Why So Many Police Chiefs Favor Gun Control
When Most Sheriffs Don't




This contains some concepts that many folks haven't considered. We are not siding with or against the police or advancing excuses for them and we hope it does not appear we are picking on them either; we aren't.


For this work, we interviewed 17 chiefs and sheriffs from around the country. From those conversations (emails and phone) we have some quotes in this work. We were asked not to source the particular quotes and that is fair since this was not an on the record news interview, we just wanted their thoughts and opinions. So, as Joe Friday said, "just the facts ma'am."
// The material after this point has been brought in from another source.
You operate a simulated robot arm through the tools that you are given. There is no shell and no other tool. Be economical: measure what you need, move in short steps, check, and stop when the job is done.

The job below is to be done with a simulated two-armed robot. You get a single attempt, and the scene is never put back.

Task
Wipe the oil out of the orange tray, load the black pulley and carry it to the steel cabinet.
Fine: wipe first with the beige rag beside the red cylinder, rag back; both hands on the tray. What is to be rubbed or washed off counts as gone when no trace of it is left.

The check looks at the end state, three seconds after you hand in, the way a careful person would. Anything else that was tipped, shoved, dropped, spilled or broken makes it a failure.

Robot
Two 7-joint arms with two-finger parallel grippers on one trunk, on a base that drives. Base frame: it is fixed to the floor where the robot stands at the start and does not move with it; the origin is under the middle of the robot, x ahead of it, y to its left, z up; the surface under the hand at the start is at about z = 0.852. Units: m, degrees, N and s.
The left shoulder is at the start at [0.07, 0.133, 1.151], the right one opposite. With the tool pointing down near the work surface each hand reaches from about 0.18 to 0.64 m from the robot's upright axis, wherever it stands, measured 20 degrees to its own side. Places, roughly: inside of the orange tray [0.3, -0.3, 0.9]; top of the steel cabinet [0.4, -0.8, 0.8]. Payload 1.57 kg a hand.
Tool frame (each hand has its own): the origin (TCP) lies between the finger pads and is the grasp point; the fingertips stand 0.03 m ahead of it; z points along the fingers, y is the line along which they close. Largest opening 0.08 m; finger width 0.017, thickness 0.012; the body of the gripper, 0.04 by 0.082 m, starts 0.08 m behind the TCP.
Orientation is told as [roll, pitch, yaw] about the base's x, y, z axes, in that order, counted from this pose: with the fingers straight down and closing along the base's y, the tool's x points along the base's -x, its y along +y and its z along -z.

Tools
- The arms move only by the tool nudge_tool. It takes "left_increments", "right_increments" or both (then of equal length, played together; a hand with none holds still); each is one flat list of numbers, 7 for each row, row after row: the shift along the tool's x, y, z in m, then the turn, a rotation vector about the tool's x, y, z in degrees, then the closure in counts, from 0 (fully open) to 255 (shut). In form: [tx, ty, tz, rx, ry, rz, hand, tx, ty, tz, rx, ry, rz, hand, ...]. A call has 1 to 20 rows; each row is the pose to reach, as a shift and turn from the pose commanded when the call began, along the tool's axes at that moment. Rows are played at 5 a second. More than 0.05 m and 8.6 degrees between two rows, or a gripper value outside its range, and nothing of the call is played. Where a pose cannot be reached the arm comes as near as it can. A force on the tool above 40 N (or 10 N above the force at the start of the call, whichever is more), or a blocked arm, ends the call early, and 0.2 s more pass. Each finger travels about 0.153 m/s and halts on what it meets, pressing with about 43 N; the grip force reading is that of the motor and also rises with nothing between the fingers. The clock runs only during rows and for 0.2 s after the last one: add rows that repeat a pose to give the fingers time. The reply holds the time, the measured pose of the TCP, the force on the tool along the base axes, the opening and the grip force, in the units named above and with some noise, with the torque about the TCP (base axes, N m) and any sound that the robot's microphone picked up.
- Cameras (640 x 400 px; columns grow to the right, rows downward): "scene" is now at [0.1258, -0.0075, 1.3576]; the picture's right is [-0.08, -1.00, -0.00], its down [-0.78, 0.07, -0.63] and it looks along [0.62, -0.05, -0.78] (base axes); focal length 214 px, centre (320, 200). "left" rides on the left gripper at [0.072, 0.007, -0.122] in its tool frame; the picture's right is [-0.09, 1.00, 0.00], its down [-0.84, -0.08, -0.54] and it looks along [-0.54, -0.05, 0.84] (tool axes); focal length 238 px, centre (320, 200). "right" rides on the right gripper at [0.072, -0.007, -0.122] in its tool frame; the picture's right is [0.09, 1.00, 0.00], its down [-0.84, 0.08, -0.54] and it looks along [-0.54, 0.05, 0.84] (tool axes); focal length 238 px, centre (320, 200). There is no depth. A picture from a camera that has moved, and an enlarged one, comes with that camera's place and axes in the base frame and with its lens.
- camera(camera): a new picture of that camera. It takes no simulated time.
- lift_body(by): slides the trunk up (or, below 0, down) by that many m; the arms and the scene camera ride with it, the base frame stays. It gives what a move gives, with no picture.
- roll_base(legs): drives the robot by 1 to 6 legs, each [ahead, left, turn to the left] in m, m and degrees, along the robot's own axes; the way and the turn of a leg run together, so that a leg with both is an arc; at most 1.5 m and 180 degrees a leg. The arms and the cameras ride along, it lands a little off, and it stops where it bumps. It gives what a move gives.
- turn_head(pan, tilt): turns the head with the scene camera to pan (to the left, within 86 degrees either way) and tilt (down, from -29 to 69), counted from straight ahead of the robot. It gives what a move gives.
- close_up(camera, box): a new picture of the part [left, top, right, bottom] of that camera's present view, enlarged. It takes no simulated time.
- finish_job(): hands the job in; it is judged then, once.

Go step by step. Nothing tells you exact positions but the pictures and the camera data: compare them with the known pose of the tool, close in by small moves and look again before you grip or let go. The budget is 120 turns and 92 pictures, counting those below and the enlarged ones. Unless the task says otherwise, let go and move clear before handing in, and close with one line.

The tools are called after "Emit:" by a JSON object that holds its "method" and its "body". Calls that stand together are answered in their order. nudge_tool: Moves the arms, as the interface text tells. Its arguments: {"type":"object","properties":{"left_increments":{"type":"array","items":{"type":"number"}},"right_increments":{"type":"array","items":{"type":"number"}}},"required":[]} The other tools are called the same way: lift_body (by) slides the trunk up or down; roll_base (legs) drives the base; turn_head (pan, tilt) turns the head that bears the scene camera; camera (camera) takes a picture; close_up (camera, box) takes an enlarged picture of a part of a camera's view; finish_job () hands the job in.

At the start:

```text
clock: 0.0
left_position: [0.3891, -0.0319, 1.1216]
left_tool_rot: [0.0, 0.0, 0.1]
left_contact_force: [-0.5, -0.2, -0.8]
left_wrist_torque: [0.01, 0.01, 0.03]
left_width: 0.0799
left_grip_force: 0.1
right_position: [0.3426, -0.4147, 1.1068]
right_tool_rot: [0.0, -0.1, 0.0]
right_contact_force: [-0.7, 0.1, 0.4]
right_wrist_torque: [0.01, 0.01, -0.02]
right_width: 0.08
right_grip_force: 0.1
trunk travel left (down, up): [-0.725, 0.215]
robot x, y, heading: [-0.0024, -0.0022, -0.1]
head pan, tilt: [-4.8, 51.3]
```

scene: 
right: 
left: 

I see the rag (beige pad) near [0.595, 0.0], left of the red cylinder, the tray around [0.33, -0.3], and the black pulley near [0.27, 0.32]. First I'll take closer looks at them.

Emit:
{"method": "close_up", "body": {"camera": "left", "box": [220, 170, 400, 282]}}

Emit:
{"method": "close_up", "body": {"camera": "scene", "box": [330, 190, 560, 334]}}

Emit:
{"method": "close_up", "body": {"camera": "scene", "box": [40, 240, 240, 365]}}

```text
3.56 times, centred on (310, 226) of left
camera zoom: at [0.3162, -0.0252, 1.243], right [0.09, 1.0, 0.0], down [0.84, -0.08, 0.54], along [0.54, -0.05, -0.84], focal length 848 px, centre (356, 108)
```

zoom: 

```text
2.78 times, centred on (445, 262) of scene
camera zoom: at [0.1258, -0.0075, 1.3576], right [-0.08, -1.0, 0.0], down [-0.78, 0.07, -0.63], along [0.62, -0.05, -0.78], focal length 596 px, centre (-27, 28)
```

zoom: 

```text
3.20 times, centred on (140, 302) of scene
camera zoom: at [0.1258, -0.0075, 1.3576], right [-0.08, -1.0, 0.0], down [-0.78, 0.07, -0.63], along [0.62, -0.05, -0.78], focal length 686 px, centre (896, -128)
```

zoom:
When it comes to various politicians and others speaking against gun ownership (the 2nd Amendment and Constitution by definition) politicians will many times cite city and state police chiefs who allegedly may support the anti-gun movement. These politicians may have police chiefs and their officers appear with them as props or spokesmen in news conferences. So the logical question to ask is why are these top cops so seemingly against firearm ownership?


Chiefs are at the beck and call of their political bosses, mayors and city councils. "We chiefs get our opinion on firearm ownership when it is issued to us."--A recent quote by a chief.


A sheriff told us "There is an active debate between sheriffs and chiefs that is affected by the big city chief culture because chiefs tend to emulate each other."


For our purpose here let's just deal with city police, not state/national officials. If city politicians are against gun ownership (Chicago, Washington D.C, San Francisco, and New York for example) and the chief doesn't agree he can (and probably will) be fired or demoted by the mayor or possibly by a simple majority of the City Council. In most towns over 50,000 population chiefs generally get paid between $70,000 and $140,000 a year plus benefits and retirement. Large city chiefs get well over $200,000 plus benefits, retirement and every once in a while you run into a chief earning well over $300,000.00 plus benefits. They want to hang onto that "chief" position, title and income.


This is why you see chiefs and their officers in the background when privileged officials posture against citizen firearm ownership and the Constitution by definition. Sure some chiefs may believe in citizen gun control and may be willing as a backdrop for self-serving politicians--especially if they were appointed by those in power at the time. So whenever a mayor, senator, representative or president wants a show of "top cops" showing support, a message is delivered to the particular city where the top officials are anti-2nd Amendment requesting top cops as props. The chiefs and officers are obediently delivered for props or advised to get their resume updated.


Sheriffs are by and large a different breed. They are elected by the people with a larger proportional number of citizens than city officials. The sheriff does not have to please a few city council members, a goofy mayor (or a governor). Sheriffs represent the beliefs and values of the majority of the area of his or her citizens who directly voted them into office. Yes, there will be sheriffs who do not want guns in the hands of citizens, but nothing like the number of police chiefs who have a near immediate career ending gun held to their heads by anti-Constitution politicians or the chief culture.


And most sheriffs take their Oath supporting the Constitution very seriously. And while they currently follow and enforce Constitutional applicable federal, state and county laws they reserve the power invested in their oath and position as elected officers of their county to resist or not to enforce Constitutional infringing law if or when that might come. If that were to occur, the state police and/or federal government may be ordered to step into that particular sheriff's county to enforce those particular unconstitutional laws. The ramifications of those legal incursions might be very interesting to watch, especially, we were told, if that particular sheriff is actively supported by the citizens of that county.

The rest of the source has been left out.